Julia Oppenheimer received a B.A. degree in Psychology (2001) and a M.S. degree in Clinical Psychology (2006) from University of Oregon. She earned her Doctoral Degree in Clinical Psychology (2011) from University of Oregon, after completing a predoctoral clinical internship in Early Childhood at the University of New Mexico Health Sciences Center. Following her Ph.D. degree she completed a 2-year Post-Doctoral Fellowship in Early Childhood Assessment and Infant Mental Health at the University of New Mexico Health Sciences Center.

Personal Statement

My clinical service is built around addressing childhood trauma, chronic stress,and adverse life events, particularly for infants and young children. My commitment to this endeavor has driven my work as the Director of Early Childhood Clinical Services at UNM's CDD, as well as in my past roles as Clinical Director of the UNM Second Judicial District (Bernalillo County) Infant Team and the UNM Parent Infant Psychotherapy Program, parallel clinical service programs providing relationship-based, trauma-informed assessment and therapy services for young children. In these various roles, I have developed novel clinical services, hired and trained masters-level and doctoral-level clinicians, and ensured provision of high quality, evidence-based clinical service. I am a rostered clinician and supervisor for Child-Parent Psychotherapy (CPP), the gold-standard, SAMHSA-endorsed, evidence-based treatment for infants and toddlers exposed to early life trauma.
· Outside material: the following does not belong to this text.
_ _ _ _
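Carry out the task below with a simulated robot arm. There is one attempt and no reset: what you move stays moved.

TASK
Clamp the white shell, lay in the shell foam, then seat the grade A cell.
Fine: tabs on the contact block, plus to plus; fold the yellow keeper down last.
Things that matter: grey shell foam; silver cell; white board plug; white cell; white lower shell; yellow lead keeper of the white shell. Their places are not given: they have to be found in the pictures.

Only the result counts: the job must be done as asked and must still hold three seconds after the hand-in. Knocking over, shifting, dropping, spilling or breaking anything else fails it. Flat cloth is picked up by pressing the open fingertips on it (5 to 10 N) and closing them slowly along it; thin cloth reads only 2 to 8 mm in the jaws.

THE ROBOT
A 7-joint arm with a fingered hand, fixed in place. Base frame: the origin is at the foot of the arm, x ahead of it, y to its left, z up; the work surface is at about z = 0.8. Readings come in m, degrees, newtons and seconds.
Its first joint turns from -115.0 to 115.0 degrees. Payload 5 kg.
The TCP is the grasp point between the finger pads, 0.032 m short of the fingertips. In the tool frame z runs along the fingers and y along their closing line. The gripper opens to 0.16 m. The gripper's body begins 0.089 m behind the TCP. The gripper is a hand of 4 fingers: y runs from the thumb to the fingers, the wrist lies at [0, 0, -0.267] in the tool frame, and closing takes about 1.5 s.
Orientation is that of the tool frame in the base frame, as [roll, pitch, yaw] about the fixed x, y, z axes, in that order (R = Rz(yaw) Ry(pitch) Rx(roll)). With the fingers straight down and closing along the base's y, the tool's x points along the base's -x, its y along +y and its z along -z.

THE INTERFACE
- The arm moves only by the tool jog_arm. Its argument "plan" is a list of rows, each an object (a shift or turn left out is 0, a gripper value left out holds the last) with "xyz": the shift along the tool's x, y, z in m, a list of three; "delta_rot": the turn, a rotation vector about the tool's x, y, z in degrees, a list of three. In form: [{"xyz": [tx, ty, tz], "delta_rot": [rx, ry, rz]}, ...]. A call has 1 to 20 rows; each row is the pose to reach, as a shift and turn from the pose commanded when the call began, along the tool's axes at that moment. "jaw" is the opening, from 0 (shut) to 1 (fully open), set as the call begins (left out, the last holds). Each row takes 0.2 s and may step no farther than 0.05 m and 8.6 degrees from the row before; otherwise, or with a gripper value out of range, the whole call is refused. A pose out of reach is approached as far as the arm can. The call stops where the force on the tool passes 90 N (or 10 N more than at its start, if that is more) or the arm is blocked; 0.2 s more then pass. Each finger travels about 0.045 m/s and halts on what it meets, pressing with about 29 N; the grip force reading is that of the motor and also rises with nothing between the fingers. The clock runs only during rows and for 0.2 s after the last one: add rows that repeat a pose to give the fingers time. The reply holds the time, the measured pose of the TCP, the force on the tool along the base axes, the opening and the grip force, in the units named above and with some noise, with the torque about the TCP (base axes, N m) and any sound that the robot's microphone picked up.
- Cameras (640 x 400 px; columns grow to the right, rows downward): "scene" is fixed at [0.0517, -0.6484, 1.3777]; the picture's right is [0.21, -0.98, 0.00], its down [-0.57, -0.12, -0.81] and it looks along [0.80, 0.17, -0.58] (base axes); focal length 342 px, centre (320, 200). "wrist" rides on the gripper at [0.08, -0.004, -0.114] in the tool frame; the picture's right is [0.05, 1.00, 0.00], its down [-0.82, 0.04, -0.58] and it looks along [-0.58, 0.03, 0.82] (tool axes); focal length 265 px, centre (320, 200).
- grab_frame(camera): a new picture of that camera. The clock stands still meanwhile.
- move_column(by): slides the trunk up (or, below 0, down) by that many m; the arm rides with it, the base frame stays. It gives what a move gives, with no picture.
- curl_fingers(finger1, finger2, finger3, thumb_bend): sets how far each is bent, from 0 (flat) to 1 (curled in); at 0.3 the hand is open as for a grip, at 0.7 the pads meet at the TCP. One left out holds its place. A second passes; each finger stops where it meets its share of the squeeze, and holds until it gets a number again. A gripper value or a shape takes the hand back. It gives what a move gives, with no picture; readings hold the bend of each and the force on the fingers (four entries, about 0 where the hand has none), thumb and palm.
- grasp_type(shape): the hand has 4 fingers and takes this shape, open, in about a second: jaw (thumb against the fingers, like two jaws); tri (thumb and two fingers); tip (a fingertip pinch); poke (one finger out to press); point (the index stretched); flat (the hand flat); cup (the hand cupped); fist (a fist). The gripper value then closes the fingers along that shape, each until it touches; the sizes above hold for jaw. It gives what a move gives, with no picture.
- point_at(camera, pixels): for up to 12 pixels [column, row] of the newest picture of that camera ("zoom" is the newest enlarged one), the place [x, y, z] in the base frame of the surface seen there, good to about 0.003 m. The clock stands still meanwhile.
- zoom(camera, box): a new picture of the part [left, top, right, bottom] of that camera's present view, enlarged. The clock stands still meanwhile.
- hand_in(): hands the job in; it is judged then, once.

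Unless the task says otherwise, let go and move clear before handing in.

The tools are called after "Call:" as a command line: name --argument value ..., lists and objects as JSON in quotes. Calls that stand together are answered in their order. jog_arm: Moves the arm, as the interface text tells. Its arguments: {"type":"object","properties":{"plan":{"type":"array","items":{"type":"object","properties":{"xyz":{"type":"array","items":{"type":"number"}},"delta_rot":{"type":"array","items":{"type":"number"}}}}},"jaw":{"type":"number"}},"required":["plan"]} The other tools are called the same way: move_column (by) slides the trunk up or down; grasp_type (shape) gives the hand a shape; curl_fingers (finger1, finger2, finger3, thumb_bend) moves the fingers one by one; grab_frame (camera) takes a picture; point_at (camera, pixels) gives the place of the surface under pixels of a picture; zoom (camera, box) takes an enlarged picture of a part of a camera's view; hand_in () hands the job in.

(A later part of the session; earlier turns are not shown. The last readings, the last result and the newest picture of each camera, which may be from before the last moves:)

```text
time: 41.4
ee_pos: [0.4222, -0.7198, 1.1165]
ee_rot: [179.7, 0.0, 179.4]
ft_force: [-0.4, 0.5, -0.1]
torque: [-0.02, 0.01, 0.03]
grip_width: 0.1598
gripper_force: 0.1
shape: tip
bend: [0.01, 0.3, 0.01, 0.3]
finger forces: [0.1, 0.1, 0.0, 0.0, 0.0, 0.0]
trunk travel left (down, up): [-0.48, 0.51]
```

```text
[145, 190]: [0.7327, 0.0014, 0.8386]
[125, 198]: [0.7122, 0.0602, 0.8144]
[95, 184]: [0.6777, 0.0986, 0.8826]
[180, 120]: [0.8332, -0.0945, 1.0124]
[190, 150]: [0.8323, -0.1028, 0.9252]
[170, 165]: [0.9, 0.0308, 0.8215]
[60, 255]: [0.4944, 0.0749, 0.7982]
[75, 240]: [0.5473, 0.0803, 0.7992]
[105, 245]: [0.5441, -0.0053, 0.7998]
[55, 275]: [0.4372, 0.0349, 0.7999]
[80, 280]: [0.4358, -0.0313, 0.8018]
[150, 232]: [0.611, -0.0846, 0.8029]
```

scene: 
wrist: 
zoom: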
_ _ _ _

I have served as a driving force in bringing CPP to the CDD across programs, supervising and training my own staff clinicians in this model as well as other trainees and clinicians in my division in order to increase our state’s capacity to meet the needs of families. As a result, our team of therapists is seen as one that can serve the most profoundly impacted children and families and is highly regarded in our community.

As Director of Early Childhood Clinical Services, I additionally oversee provision of interdisciplinary developmental and diagnostic evaluations for children three years and under with developmental delays, neurodevelopmental differences, and Autism Spectrum Disorders. In this work with the Early Childhood Evaluation Program (ECEP), I have seen the impact of trauma on these young children and their ability to access appropriate evaluation and treatment services. As a result, I recently developed an Early Childhood Mental Health Consultation Clinic in order to provide trauma-informed developmental and diagnostic evaluations for young children in our community.

Areas of Specialty

Infant Mental Health
Child Development
Early Childhood Evaluation and Diagnosis
Trauma-informed practice
Child-Parent Psychotherapy




  • Spanish

Courses Taught

My educational contributions have focused on increasing our state’s professional capacity to meet developmental and mental health needs of infants and young children experiencing trauma, abuse, and neglect. I have served as mentor, clinical supervisor, and teacher since 2013 to a range of learners, including pre-doctoral psychology interns, postdoctoral psychology fellows, pediatric residents, and masters’ level counselors. I serve as faculty in the Clinical Psychology Internship Program, serving as the Early Childhood Track Coordinator. I have developed a training curriculum, led weekly seminar sessions for Interns and Postdoctoral Fellows on Infant Mental Health foundational concepts and skills, and engaged in planning and organization around training activities and rotations. I provide weekly clinical and reflective supervision for interns and postdoctoral fellows in early childhood.

Research and Scholarship

As a clinical educator, my research and scholarly work centers around program development, dissemination, and educational efforts around Infant Mental Health clinical service programs. I established the UNM Second Judicial District Infant Team, providing relationship-based and trauma-informed assessment and treatment for infants and toddlers in 2013, and continued to expand this program through 2019. I have developed a reputation within the Infant Mental Health community in the state of New Mexico for my clinical leadership and service, and this reputation is beginning to expand nationally as evidenced by my recent review of conference presentations for the Administration for Children and Families’ National Research Conference on Early Childhood and invitations to serve as an ad hoc reviewer for the Journal of Abnormal Child Psychology, Child Development Perspectives and Developmental Psychobiology, journals publishing research on early childhood development.